Regardez cette belle caricature intitulée “University, Inc.”, d’après le livre de Washburn et illustrant un entretien avec elle, postée sur un site britannique à explorer: Corpwatch. Holding Corporations Accountable (chien de garde qui demande des comptes aux multinationales).
C’est à ça que ressemblent une université et une recherche financées par le privé, qui acquiert de la respectabilité et devient sortable en dévorant tout sur son passage, à commencer par l’intérêt général… La chose publique n’est plus que « chose », elle n’a plus rien de public au sens du monde commun et de l’intérêt général auxquels l’éducation devrait pourtant préparer.

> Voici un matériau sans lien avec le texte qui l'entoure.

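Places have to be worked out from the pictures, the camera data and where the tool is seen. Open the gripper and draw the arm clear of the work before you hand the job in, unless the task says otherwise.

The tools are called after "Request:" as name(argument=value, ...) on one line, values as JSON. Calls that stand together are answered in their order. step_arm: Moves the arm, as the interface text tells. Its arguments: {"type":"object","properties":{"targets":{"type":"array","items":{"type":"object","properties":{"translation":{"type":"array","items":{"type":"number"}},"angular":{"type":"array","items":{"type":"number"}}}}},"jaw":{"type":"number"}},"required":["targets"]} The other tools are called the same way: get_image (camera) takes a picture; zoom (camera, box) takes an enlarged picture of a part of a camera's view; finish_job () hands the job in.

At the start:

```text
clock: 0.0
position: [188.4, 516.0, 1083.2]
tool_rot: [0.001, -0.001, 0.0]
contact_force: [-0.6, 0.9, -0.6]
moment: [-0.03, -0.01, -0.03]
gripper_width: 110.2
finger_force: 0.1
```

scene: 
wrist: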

Traduction libre de la légende:
Une jeune femme à l’entrée d’un campus. Elle demande où est le bureau du recteur de l’université. Un monsieur lui montre le plan avec les logos des marques sponsorisant divers départements et lui dit en gros : allez tout droit jusqu’au Département des Sciences de la nutrition McDonald’s, puis à gauche jusqu’au Département de l’agriculture biologique Monsanto, en descendant vers le Centre de la paix Lockheed Martin, puis vous verrez le Département Enron d’éthique des affaires. Une fois ce chemin parcouru, vous y êtes à coup sûr. Impossible de manquer le Dr Faust.
En bas, un diable tenant un sac de dollars commente : « le chemin de l’enfer est pavé de bonnes donations ».
Et voici une autre caricature, Suing the Smelter (« Les fourneaux au banc des accusés »), dans laquelle une incarnation de l’industrie la plus polluante – le géant des mines Freeport McMoRan – montre un graphique pour responsabiliser le consommateur en disant: « Avertissement! Votre santé et votre sécurité peuvent être toxiques pour nos profits! » Le graphique montre des taux de mercure dans le sang en hausse, des taux de profits qui augmentent en même temps que ceux d’arsenic… De l’autre côté, une seule flèche vers le bas: la santé publique. Tout cela sous un ciel assombri par toutes sortes de rejets des fourneaux industriels dans l’atmosphère. L’arrière-plan réel est l’action en justice intentée par des habitants d’une ville américaine fortement polluée par des métaux lourds.
Il faudrait réaliser que c’est à ce type d’industrie que l’université française de demain va servir d’alibi.